Navigating the Frontier of Colonial Diets: Domesticates and Wild Resource Use in the North America Fur Trade
Author(s): Abigail Judkins; Katherine Peck; Martin Welker
Year: 2024
Summary
This is an abstract from the "The Columbian Exchange Revisited: Archaeological and Anthropological Perspectives on Eurasian Domesticates in the Americas" session, at the 89th annual meeting of the Society for American Archaeology.

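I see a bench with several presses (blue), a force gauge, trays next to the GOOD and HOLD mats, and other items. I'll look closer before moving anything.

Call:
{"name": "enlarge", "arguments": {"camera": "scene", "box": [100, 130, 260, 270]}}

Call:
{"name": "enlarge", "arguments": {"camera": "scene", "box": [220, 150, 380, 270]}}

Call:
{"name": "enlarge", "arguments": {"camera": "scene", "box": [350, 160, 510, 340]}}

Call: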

European settlers in the Americas brought with them a familiar suite of domesticated plants and animals and frequently relied upon them for subsistence. Between the seventeenth and nineteenth centuries, European colonial powers became involved in the fur trade, resulting in the development of numerous posts placed at varying distances from developed agricultural centers. Euroamerican colonists had access to traditional Eurasian agricultural products; however, fort and trade post residents also incorporated local and wild resources into their diets. In this paper, we examine the role of Eurasian domesticates (e.g., pigs, cattle) in fur trade community subsistence. Specifically, what effect do regionality and geographic location have on the presence of domesticates at fort locations? Additionally, does the nationality of fort occupants affect dietary patterning? We assess zooarchaeological assemblages from 25 fur trade-era forts across four physiographic regions: Coastal Pacific, Great Lakes and East, Hudson Plain, and Inland North America. We use statistical analyses, including indexes, ANOVA, and clustering to assess the extent to which geography and nationality impact the assemblage. These data help shed light on how colonial interactions were shaped by the reliance on domesticate and wild resources during the fur trade in North America.
Cite this Record
Navigating the Frontier of Colonial Diets: Domesticates and Wild Resource Use in the North America Fur Trade. Abigail Judkins, Katherine Peck, Martin Welker. Presented at The 89th Annual Meeting of the Society for American Archaeology. 2024 ( tDAR id: 497798)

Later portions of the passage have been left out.